Task to complete: Produce the text that comes next in the text segment.

-- begin Data provided --

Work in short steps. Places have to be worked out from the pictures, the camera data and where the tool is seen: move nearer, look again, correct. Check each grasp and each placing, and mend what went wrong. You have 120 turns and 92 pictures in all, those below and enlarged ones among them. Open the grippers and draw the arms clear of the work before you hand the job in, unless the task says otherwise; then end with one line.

-- end Data provided --
-- begin Text segment --

Dear Dog Talk: I just read the article about the Weimaraner puppy that was acquired by the 76-year-old woman. I have a 1-year-old Weimaraner. To say that they are "active" is an understatement. Nevertheless, is it worth it• More than I can express.

Isabella is a great addition to this family of five. I have three young girls, and the past 10 months of puppyhood has been difficult, to say the least. However, I gave the puppy a lot of time in the beginning and worked with a trainer who came to my house. The trainer was adamant that the puppy knew what to do. I was the one who needed to be trained -- on how to communicate with her. The trainer is from Greensburg and was worth every penny I paid him. I am glad I did the training early, because now we have a well-trained dog.

Isabella loves to run, and fortunately we have the space for that. My husband and I enjoy running, too, and she is always ready to go with us. I definitely see a major difference in her when she has not been out to run. We also have neighborhood boys who hit baseballs for her, and she fetches them. All of this is helpful in getting her energy out!

-- end Text segment --

Result for this exercise:
The breeder whom I got Isabella from would not sell her to me unless I had enough yard space for her to play. At first I thought that was silly but now truly understand why. I wish the lady with the Weimaraner the best of luck.

Dear Owner With Lots Of Energy: Wow, three kids and a Weimaraner. You are a busy lady. I have often said that I will never underestimate the ability of any individual as a dog owner. Nevertheless, I'll stick to my opinion in the original column that a Weimaraner puppy is a lot of work for a senior citizen.

I do agree with you that the Weimaraner is typically a great dog. I'm a big fan of almost all of the sporting breeds. All it takes to turn one of these "bird dogs" into a great family pet is putting the time in with obedience training and getting the puppy on a schedule of regular exercise.

For the past 15 months I have been practicing what I preach with my 17-month-old field-bred black Labrador retriever, Sophie. The first year that I had Sophie, obedience training sessions and time to run and play were our daily routine.

Now, for the most part, I reinforce her obedience training by using it in everyday living. However, we still go into town and have formal training sessions once or twice a week.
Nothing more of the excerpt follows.